DATA BLOCK
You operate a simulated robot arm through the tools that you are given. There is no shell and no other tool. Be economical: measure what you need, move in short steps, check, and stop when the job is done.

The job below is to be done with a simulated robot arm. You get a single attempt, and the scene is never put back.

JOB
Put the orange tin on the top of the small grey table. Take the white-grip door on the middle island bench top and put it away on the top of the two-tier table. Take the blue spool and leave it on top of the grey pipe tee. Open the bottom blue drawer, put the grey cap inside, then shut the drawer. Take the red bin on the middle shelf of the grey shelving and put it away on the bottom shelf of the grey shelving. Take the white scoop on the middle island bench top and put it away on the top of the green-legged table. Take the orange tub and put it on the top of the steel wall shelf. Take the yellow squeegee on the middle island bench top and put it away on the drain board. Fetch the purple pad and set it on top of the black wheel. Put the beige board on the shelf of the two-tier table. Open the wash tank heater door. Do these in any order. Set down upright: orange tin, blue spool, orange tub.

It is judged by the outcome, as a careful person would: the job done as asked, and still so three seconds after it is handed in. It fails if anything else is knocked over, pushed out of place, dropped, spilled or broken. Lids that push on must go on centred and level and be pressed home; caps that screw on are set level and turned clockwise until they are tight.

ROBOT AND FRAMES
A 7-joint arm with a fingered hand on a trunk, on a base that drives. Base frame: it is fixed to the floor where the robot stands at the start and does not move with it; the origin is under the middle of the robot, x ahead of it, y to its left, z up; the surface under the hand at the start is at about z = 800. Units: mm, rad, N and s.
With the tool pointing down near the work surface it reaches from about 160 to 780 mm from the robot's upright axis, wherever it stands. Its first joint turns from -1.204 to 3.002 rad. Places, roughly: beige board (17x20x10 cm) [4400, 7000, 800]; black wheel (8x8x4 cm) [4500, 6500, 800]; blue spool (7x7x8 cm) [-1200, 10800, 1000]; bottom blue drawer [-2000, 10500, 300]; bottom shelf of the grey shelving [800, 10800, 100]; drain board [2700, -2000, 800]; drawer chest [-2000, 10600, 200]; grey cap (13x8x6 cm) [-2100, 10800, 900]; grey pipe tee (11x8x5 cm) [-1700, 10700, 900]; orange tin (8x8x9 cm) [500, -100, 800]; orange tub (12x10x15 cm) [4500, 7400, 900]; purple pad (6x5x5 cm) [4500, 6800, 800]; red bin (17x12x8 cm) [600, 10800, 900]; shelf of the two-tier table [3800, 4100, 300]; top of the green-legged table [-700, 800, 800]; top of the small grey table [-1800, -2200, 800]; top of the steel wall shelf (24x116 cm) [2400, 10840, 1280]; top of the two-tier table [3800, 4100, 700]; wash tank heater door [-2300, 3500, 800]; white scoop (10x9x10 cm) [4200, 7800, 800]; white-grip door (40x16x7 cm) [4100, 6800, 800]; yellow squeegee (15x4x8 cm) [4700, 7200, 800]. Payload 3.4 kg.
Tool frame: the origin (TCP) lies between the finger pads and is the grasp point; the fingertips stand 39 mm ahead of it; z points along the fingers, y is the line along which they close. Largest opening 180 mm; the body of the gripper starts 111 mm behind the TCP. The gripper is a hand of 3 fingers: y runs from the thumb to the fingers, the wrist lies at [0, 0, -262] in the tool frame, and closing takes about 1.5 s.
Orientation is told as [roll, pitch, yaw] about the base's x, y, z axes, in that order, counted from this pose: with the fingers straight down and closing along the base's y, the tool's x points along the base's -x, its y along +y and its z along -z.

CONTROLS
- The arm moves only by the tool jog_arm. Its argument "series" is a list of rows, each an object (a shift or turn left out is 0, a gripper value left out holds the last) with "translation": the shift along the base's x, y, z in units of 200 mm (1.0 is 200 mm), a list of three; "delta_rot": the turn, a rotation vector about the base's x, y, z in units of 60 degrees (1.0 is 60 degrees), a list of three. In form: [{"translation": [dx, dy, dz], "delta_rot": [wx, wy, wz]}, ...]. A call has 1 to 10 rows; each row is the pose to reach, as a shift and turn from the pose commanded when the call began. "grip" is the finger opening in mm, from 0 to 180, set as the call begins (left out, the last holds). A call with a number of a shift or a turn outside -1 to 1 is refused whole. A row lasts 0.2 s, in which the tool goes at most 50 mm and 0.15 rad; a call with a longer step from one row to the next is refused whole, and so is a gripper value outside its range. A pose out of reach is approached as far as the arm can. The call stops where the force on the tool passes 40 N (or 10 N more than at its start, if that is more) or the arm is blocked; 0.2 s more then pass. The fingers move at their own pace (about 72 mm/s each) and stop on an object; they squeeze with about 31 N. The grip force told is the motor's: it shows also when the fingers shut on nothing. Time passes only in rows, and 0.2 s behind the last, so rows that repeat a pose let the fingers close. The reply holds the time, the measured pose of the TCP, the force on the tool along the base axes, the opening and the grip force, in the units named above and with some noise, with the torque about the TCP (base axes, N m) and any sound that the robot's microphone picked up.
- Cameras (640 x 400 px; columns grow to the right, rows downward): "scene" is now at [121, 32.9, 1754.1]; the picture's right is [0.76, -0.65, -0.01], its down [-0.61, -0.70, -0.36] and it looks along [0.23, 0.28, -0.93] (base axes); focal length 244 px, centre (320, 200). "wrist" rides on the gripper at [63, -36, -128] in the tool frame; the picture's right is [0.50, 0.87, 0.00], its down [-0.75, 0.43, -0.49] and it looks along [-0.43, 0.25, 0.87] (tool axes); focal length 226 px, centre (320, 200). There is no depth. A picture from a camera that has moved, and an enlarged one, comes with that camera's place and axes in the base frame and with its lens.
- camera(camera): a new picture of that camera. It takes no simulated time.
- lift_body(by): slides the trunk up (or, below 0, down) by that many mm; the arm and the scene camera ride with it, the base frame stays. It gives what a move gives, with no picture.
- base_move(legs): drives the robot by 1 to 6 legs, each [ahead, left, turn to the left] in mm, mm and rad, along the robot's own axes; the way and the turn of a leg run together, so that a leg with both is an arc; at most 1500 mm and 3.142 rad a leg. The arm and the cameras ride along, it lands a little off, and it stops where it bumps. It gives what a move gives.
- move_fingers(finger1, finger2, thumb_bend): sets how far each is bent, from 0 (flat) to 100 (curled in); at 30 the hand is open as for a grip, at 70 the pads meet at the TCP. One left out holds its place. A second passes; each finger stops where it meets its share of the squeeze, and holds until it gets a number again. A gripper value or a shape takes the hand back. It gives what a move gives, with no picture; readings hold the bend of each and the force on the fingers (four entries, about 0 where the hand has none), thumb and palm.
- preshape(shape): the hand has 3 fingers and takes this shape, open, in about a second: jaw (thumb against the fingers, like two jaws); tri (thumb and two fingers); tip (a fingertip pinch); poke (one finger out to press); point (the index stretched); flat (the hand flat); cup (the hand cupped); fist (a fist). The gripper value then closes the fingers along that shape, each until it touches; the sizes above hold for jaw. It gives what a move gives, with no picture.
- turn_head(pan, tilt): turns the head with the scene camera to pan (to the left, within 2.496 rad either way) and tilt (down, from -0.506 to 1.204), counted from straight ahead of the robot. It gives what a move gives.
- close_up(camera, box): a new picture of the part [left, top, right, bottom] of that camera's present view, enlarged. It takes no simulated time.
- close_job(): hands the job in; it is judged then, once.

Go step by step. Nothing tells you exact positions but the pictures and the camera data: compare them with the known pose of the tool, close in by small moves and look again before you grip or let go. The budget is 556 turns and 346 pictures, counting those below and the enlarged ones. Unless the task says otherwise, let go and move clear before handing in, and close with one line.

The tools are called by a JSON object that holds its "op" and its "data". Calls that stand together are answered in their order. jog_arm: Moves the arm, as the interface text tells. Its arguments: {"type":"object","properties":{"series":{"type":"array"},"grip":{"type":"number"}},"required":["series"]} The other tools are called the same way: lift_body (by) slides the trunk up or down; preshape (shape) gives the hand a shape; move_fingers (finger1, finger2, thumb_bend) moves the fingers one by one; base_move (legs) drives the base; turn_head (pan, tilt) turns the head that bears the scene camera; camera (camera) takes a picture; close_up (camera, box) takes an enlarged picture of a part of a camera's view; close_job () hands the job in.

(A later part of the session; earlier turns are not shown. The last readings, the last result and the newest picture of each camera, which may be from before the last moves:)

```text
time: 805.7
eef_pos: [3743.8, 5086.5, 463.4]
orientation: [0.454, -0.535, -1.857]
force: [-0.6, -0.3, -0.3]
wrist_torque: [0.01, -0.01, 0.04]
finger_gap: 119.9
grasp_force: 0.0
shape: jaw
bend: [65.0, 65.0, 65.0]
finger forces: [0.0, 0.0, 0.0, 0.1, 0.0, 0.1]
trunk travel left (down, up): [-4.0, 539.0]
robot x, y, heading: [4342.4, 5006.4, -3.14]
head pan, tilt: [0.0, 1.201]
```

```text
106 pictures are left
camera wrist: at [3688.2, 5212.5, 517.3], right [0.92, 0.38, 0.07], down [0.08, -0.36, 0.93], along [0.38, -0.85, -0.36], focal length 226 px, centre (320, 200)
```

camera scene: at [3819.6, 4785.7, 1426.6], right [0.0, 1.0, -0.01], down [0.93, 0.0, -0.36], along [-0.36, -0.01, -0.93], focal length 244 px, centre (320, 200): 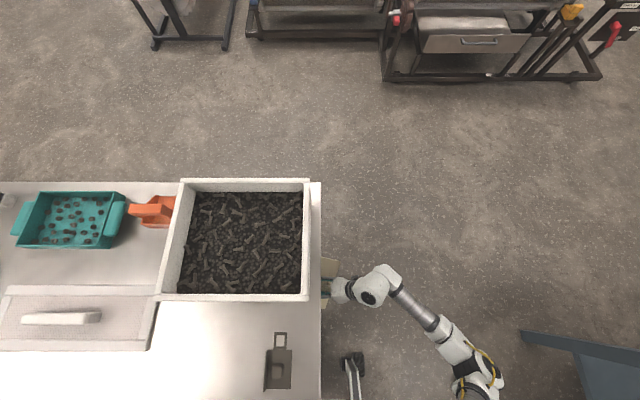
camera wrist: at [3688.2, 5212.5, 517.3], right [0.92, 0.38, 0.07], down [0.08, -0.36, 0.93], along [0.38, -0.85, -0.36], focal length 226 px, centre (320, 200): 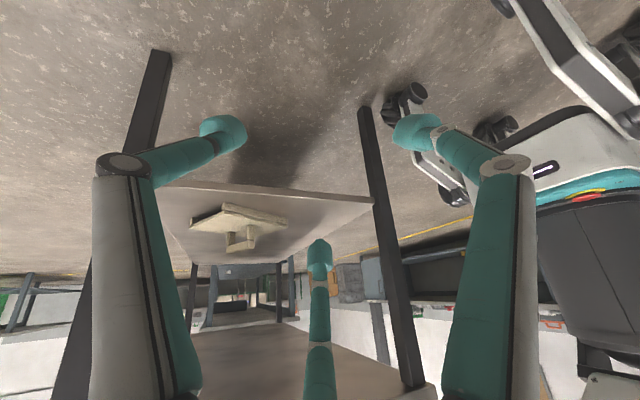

WHAT IS ASKED
Of the lines in the data, how many contain the word "ahead"? Provide the number and nothing further.

RESULT OF THE TASK
4